- [Passage given]:
## Begin
One totally rad Gramrcy fact for the books is that you spent your youth riding Motocross to a pretty high level. I recently broke my leg, and you casually revealed that you had dislocated your shoulder an ungodly amount of times. In comparison, DJing and music production is an insurer friendly pursuit. Have you ever sustained an injury while DJing or dancing? I was once nearly decapitated by an airborne metal umbrella pole while playing an MP3 dub reggae set in high winds. Fortunately dodged it, but missed a superb rewind opportunity in the process.
Yeh 12 is a stupid amount of times to dislocate a shoulder, but I’ve done a lot of stupid / life-threatening shit so in retrospect I consider myself pretty lucky overall. Never damaged myself DJing (touches wood), but a couple of those dislocations were music-related (falling up some stairs in a club / dancing in a flooded kitchen at a house party).
Your work is impressively ‘in the box’, but what is your dream piece of hardware on which to make your trademark trippy Gramrcy noises?
## End
- [Dataset content]:
## Begin
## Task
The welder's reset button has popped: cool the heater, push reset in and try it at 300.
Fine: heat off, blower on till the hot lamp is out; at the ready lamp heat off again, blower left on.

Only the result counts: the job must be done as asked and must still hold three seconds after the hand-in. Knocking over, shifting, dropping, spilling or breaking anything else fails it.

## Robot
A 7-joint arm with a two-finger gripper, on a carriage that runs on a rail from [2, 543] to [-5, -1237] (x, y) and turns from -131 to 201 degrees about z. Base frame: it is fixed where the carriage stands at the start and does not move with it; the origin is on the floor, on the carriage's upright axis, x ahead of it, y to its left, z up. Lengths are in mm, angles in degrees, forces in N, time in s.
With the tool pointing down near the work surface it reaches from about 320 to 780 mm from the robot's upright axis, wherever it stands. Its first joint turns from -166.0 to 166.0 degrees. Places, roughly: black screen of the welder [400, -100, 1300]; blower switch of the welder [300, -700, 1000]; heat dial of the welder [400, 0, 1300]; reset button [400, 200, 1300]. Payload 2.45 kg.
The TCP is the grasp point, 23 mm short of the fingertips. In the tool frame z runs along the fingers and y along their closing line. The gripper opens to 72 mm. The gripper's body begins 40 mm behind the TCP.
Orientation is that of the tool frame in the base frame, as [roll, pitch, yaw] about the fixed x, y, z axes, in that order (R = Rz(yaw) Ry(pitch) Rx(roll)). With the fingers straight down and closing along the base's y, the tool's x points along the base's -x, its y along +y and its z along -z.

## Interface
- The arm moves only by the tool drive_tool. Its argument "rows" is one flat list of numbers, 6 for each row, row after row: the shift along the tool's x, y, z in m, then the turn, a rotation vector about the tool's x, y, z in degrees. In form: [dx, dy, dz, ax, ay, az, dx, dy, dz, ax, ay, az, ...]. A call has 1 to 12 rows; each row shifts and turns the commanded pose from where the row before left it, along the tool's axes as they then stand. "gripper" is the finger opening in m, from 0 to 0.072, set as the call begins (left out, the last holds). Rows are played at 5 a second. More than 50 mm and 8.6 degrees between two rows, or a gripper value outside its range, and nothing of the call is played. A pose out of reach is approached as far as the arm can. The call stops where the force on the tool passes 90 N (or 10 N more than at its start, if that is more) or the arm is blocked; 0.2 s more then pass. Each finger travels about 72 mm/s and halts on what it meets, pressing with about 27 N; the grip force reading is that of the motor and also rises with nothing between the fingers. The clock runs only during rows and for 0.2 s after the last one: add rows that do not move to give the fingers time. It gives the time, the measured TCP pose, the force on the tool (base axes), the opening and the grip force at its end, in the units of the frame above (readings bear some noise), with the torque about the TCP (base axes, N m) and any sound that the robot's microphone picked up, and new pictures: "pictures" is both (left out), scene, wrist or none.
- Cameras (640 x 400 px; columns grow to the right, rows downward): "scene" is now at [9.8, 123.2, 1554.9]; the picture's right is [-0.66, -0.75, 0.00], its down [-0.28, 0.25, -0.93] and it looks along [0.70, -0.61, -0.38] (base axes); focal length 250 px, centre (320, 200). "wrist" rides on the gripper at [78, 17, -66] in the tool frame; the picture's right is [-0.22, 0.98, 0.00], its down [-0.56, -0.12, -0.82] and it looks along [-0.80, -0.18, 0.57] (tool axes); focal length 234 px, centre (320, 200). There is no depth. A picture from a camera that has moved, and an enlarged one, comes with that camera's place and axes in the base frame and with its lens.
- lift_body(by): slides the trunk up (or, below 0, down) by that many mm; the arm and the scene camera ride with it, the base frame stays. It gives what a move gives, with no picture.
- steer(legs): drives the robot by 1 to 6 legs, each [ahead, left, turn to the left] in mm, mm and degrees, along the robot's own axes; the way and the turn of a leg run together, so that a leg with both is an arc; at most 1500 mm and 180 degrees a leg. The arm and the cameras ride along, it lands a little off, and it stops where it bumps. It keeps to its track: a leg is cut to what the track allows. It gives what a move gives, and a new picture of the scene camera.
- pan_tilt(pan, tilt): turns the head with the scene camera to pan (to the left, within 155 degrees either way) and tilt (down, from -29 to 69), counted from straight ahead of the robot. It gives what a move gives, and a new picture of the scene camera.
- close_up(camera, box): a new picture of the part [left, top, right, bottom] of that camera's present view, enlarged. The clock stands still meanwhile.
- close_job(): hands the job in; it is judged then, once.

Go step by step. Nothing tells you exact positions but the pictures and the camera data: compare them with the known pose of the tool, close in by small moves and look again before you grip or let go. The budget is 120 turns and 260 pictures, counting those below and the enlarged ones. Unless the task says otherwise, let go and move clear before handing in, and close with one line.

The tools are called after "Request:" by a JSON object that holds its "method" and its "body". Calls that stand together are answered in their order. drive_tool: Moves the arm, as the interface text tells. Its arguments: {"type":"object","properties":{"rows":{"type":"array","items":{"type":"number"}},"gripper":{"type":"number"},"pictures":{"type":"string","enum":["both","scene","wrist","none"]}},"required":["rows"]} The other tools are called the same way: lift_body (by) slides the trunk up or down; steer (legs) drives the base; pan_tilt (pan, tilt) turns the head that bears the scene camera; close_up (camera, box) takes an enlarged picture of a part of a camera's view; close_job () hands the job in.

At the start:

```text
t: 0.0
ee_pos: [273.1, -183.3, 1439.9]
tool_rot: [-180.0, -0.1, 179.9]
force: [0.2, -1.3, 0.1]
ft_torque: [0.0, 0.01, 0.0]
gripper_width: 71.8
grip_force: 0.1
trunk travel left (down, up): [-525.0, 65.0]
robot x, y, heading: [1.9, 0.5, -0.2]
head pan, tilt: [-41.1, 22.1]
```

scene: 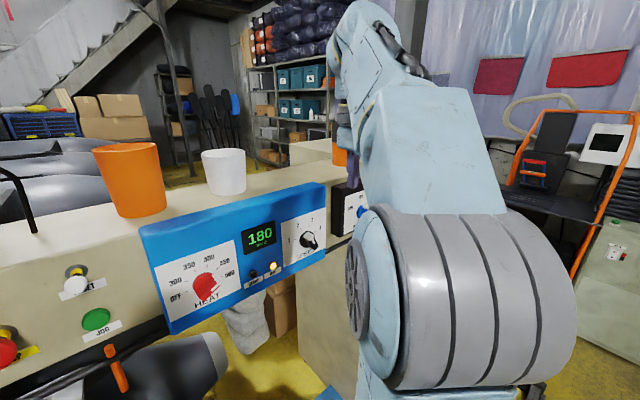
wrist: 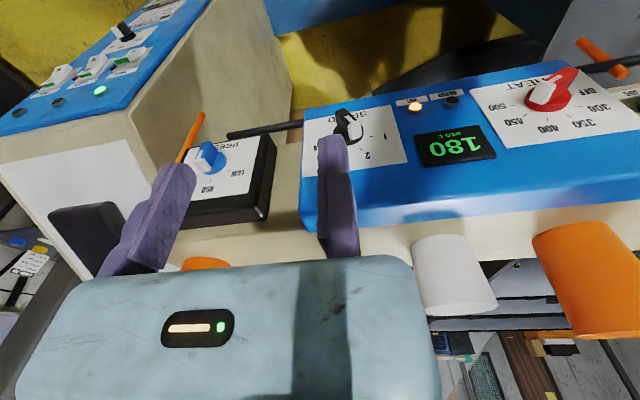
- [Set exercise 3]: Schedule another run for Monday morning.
## End
- [Set exercise 1]: Retype the section of the passage given that opens with "Yeh 12 is a" and closes with "a house party).".
- [Set exercise 2]: Produce the text that comes next in the passage given.

- [Written response 1]:
Yeh 12 is a stupid amount of times to dislocate a shoulder, but I’ve done a lot of stupid / life-threatening shit so in retrospect I consider myself pretty lucky overall. Never damaged myself DJing (touches wood), but a couple of those dislocations were music-related (falling up some stairs in a club / dancing in a flooded kitchen at a house party).

- [Written response 2]:
I think it’s important to note that I love knocking about on hardware, and the reason I don’t ever own more than one or two bits at a time is because it butts up against my borderline-neurotic fear of owning things in general. In terms of bleep-bloop generation, modular is obviously the way to go, but that’s a wormhole I’m not prepared to go down for the reason previously mentioned. But to answer the question, I really like the idea of the Polyend Tracker and using it to build weird synth lines instead of the wacky IDM drum edits I guess it was intended to make. I actually bought one last year and returned it because I never got around to playing with it, but maybe it’s time to re-invest.
You’ve recently split your show on Refuge Worldwide to focus more on hardcore, rock and indie releases; the not-dance-music you listen to at home. Name me a few bands that should be slightly terrifying me right now?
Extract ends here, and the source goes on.